This weekend I was up in the 'burbs of NJ with my sister visiting our friend Ali and her baby. It had been a while since we all visited and with everyone's schedules this is the only date we could get together until after Christmas. We booked spa appointments for Saturday as part of my sister's birthday present. In addition to a facial I also had Ali book me a Brazilian wax. I hadn't had one since before my move to NJ (like since May) and I was way overdue. I felt like every time I took my pants off "WELCOME TO THE JUNGLE" would come blasting out of my crotch.
Jodi, the nice aesthitician greeted me and off we went to the little room complete with eucalyptus plants and zen, waterfally music. Normally when you get a wax they have you put on this disposable underwear. I think this is dumb. I mean you're getting your entire "area" waxed. The jigg is up! Now is not the time to be a prude.
"I usually don't do the disposable underwear," said Jodi.
"Oh. Neither do I. I mean what's to hide!"
"Ha! I know. Ok so this isn't your first time at the rodeo?"
"No. I've had one before." I then glanced down and gave Jodi a sheepish look. "Although by the looks of things you'd never know it."
"Oh it's fine. I've seen worse"
I laid down on the table and Jodi went about her business on my business. We got to the part that makes it an actual Brazilian.
"Do you want me on all fours?"
"No. What I usually do is have you hug your knees to your chest. This avoids you having you to get on all fours."
Right. Because this is way LESS awkward than going on all fours.
So there I am, in the Happy Baby pose:
And I am trying desperately not to let one rip in Jodi's face. In case you're wondering this is a really good ab workout! The next day I woke up and was totally in pain but in a good way in my abs.
But I digress. Every few minutes I kept getting a cramp in my hip so I had to relax myself.

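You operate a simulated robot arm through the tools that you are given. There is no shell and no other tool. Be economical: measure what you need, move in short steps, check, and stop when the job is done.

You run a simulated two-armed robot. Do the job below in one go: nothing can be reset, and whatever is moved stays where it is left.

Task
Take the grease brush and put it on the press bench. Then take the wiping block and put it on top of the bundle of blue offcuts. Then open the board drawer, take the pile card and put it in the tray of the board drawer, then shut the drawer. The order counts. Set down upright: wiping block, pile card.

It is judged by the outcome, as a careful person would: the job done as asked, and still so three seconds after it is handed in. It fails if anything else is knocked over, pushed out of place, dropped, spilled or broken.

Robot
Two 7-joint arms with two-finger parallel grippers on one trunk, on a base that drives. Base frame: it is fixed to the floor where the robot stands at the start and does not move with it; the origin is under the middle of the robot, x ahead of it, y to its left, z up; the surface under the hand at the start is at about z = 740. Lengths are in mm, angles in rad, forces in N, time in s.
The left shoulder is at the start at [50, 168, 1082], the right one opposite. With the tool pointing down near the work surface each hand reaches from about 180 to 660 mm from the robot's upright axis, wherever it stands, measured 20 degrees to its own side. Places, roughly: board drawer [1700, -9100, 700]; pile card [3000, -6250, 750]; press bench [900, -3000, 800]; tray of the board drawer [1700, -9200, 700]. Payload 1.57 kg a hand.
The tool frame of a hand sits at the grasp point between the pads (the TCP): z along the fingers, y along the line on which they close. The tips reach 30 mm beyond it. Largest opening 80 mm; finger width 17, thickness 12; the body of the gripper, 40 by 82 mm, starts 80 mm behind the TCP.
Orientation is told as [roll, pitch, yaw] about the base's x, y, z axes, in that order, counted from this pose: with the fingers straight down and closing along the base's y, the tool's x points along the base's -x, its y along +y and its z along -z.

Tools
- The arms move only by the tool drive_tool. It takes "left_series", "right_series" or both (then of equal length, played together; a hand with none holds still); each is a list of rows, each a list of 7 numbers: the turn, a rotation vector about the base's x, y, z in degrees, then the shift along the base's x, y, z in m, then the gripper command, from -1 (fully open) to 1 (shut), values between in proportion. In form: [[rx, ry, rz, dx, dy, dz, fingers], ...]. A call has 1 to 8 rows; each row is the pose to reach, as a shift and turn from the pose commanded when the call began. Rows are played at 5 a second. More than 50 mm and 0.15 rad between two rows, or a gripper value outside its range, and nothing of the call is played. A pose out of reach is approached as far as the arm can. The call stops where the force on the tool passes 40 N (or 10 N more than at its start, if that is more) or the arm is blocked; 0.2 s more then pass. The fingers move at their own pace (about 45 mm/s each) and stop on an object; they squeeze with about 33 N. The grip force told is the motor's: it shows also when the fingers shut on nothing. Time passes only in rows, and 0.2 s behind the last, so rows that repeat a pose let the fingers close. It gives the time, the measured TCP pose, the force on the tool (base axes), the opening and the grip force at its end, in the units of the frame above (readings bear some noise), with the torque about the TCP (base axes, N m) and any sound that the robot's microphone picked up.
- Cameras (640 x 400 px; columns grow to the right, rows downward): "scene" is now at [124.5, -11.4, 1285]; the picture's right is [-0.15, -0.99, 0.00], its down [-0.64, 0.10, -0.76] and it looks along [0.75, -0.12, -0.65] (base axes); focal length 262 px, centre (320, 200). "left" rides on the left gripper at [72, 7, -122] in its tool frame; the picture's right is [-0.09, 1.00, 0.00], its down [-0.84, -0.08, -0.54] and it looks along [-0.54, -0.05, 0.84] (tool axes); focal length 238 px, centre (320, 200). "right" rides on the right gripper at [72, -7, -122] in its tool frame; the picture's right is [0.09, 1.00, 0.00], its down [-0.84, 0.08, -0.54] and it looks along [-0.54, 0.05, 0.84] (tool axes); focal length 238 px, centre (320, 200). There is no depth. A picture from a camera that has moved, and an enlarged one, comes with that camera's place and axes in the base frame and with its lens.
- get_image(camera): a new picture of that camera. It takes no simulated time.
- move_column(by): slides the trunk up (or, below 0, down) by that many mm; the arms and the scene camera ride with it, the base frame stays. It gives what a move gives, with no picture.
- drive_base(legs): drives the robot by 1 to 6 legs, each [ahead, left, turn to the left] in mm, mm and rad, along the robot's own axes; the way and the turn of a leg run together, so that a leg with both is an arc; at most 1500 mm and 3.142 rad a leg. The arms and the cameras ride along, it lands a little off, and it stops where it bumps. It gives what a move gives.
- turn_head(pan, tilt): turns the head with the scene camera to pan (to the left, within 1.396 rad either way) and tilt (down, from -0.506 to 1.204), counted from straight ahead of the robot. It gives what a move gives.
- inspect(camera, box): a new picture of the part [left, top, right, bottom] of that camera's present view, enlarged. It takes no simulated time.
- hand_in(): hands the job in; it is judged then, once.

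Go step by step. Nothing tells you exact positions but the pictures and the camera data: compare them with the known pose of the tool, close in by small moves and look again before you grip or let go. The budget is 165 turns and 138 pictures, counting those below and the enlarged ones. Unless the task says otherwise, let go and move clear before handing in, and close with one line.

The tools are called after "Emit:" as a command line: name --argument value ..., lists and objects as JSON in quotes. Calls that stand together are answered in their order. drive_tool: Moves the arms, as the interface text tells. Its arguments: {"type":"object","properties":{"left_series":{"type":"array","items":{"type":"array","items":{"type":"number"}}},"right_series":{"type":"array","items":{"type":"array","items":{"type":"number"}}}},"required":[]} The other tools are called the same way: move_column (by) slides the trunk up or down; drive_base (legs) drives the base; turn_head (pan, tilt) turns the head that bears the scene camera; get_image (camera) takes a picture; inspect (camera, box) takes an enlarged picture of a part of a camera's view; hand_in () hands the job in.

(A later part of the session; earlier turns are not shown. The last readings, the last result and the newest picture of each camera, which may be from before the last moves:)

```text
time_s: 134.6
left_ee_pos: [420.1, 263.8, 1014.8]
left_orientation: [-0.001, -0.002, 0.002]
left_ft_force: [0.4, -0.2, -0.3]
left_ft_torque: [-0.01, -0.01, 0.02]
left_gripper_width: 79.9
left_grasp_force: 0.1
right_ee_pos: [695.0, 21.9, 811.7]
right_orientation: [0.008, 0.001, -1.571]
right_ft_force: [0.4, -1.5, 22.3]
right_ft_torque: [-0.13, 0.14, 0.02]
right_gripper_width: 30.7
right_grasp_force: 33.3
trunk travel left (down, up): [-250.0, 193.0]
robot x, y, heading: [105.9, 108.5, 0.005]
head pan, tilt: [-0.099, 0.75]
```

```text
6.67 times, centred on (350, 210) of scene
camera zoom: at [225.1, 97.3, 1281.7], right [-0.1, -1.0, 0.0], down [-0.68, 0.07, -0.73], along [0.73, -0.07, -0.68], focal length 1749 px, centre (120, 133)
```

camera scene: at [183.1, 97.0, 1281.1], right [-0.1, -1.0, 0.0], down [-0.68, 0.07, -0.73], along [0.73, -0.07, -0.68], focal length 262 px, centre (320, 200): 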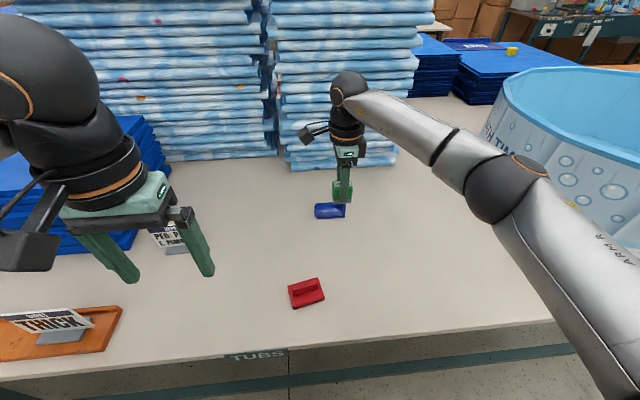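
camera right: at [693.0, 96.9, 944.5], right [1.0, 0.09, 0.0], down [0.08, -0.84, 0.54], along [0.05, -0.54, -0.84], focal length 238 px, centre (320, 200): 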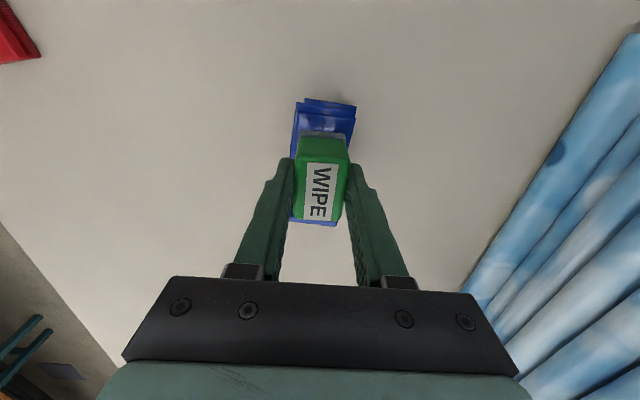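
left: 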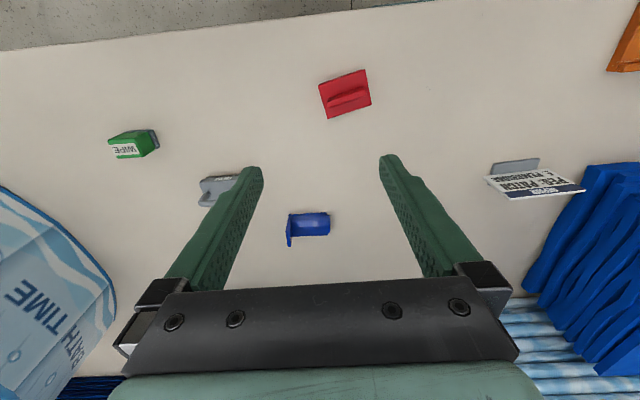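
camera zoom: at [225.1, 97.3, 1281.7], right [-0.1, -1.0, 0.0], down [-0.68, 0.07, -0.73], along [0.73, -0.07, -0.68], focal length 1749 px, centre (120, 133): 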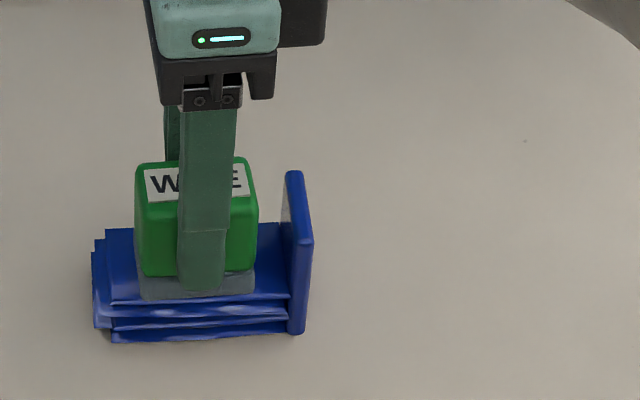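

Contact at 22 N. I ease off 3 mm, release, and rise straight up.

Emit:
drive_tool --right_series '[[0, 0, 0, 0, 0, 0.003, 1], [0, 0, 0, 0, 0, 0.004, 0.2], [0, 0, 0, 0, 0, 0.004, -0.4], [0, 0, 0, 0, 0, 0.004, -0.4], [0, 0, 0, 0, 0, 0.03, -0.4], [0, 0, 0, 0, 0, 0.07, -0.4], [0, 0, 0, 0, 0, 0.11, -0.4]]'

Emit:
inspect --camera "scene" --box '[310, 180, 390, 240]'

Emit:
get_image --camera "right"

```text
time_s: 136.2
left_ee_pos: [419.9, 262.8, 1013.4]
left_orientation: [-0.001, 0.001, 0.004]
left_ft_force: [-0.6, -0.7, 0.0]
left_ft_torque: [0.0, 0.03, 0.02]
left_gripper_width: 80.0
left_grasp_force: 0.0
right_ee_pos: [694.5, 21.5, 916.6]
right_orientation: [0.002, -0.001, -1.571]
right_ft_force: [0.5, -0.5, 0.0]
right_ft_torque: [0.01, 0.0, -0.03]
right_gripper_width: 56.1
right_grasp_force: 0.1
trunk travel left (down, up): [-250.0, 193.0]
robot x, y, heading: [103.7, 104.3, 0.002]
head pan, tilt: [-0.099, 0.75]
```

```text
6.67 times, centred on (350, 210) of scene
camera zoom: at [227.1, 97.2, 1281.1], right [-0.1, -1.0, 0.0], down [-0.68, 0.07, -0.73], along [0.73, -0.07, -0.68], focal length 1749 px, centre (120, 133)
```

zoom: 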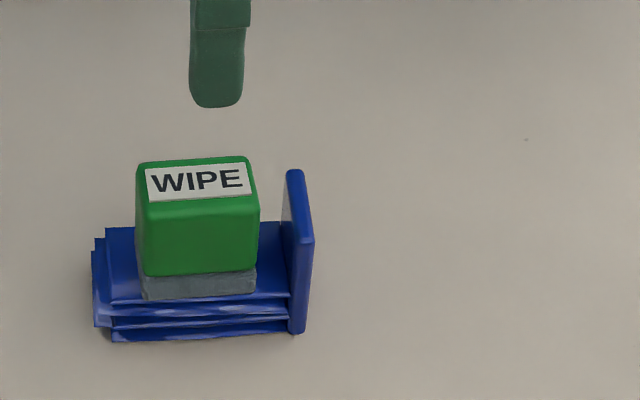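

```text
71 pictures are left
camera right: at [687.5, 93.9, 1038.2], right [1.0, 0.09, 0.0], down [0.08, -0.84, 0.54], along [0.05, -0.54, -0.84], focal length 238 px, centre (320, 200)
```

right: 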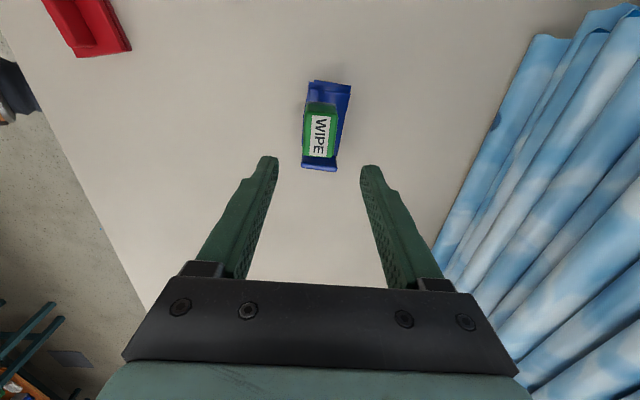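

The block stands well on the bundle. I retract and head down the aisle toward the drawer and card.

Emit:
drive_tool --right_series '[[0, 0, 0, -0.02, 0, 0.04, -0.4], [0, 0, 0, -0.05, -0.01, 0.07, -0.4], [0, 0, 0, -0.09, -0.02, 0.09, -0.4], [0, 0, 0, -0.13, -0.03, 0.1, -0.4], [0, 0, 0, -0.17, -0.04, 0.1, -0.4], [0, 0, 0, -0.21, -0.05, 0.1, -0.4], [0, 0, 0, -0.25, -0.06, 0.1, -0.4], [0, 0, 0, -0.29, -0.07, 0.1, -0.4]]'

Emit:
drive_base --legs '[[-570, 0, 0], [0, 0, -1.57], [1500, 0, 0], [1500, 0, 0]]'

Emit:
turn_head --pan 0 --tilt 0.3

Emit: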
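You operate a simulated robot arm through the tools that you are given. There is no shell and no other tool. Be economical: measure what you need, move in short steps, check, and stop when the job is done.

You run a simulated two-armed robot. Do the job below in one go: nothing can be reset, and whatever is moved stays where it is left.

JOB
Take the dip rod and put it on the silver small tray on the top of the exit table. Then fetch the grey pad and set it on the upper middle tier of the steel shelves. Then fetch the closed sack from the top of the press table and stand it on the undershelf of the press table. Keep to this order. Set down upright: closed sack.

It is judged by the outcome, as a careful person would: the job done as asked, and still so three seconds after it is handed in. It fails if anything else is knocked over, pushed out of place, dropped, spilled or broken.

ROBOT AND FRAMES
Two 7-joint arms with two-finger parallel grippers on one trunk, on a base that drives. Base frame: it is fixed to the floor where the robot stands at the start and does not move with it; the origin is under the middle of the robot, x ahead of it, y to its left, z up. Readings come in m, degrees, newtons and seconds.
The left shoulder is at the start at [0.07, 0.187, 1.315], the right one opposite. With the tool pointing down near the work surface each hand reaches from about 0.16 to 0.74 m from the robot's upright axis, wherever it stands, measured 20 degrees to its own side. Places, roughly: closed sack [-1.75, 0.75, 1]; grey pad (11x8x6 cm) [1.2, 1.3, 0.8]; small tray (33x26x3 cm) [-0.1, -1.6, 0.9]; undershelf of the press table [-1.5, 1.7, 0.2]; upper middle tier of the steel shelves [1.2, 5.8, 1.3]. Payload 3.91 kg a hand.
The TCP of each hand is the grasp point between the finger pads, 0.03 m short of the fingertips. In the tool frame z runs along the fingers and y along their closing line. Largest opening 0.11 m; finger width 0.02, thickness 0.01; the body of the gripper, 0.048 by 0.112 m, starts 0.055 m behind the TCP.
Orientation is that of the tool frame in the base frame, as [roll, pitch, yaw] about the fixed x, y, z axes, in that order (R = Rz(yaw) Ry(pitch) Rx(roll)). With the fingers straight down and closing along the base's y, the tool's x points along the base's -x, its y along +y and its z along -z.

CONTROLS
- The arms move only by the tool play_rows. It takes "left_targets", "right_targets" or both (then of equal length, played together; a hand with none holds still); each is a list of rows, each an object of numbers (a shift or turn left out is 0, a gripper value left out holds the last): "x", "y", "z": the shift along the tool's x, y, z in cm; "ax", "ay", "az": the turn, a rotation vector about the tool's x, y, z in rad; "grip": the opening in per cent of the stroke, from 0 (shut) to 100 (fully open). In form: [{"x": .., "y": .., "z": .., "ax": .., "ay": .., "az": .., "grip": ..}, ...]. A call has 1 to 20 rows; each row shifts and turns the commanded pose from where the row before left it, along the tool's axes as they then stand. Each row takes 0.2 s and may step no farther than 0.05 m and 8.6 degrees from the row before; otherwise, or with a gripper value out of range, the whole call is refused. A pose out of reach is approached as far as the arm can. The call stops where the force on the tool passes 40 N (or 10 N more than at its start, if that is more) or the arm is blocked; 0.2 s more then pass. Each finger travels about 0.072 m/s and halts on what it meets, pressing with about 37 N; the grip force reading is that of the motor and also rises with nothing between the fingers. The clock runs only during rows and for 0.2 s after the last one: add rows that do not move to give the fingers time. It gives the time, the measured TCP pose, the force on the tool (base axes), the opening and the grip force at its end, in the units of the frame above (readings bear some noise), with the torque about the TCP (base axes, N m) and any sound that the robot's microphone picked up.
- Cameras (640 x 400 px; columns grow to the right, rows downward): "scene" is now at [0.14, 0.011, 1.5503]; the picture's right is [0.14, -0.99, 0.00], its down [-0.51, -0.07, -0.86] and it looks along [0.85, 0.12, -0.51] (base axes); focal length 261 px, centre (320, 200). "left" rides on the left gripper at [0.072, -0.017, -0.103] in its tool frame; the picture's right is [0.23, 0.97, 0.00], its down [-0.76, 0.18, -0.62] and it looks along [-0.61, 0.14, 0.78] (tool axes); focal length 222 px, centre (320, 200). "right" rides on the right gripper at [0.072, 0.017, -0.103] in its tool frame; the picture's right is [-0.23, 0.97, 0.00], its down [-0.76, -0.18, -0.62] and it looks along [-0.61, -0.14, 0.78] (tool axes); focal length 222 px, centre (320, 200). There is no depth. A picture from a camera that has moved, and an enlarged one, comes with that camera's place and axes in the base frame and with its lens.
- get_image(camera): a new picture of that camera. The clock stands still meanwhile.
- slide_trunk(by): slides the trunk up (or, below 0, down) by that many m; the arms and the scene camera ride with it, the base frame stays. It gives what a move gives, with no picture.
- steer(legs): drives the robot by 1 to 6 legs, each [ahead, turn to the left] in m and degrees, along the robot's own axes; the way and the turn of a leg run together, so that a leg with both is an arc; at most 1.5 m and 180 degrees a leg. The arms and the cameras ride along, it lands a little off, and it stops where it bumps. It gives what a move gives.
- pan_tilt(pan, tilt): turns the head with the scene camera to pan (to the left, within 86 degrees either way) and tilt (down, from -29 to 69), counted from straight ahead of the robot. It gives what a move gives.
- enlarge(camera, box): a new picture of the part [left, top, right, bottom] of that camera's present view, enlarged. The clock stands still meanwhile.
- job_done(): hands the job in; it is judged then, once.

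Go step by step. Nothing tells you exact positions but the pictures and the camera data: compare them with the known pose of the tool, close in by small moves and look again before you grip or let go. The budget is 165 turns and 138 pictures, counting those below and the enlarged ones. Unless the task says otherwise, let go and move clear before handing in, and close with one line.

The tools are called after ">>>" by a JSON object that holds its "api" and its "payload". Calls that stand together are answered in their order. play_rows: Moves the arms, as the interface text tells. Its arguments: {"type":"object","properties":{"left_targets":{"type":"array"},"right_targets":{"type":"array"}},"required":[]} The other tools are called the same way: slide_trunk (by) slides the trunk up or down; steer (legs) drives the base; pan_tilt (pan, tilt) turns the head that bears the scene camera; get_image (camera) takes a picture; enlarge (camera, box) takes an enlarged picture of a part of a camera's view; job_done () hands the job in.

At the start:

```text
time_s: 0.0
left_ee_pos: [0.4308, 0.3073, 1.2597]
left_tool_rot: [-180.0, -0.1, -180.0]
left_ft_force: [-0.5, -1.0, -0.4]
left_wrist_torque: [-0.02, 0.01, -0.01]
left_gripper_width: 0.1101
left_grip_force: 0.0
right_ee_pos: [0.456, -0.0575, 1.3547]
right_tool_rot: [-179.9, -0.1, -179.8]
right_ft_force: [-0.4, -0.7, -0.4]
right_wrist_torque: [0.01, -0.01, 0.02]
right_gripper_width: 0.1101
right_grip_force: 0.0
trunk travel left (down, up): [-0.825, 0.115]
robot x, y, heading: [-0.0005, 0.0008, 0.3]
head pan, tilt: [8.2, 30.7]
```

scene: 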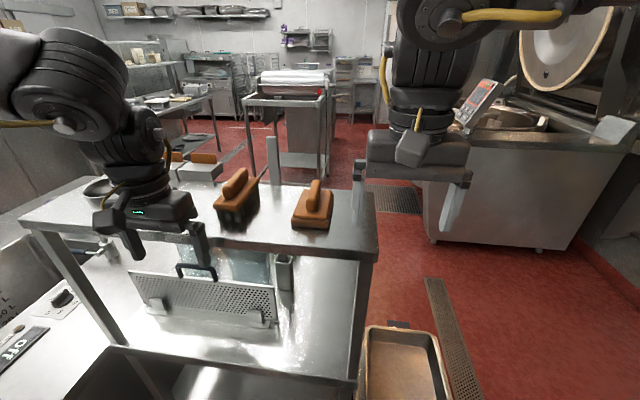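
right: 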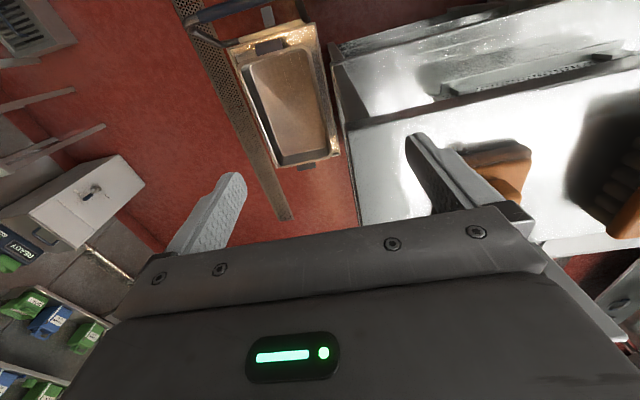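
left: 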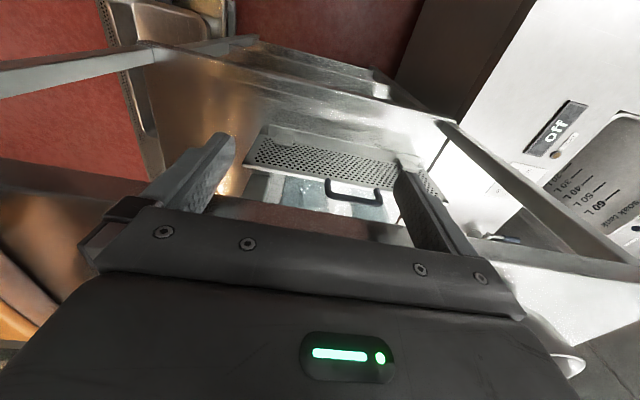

And one time I didn't give Jodi the heads up and relaxed my leg before all of the wax had been removed so I was sticking to myself for a little bit.
She finished and I could finally put my legs down.
"Ok," she chirped, "Now I'm going to have you roll over onto your stomach and hold your backside apart so I can get the rest of the hair."
"Oh. We're not done. Ok."
I flipped over and reached around to pull my cheeks apart.
Ever tried this? Yeah. It's not easy. Not easy for a second. Especially not easy when you're sweaty and your hands keep slipping off of your butt.
In all of my awkwardness I actually blurted out, "This part actually doesn't bother me. In fact I kind of like it!"
I could actually feel Jodi cringe. I mean...it's true. But like, reel it in Lisa. REEL IT IN.
It's a good thing that isn't my regular waxing place. I'm sure Jodi will be happy to never have to deal with me again.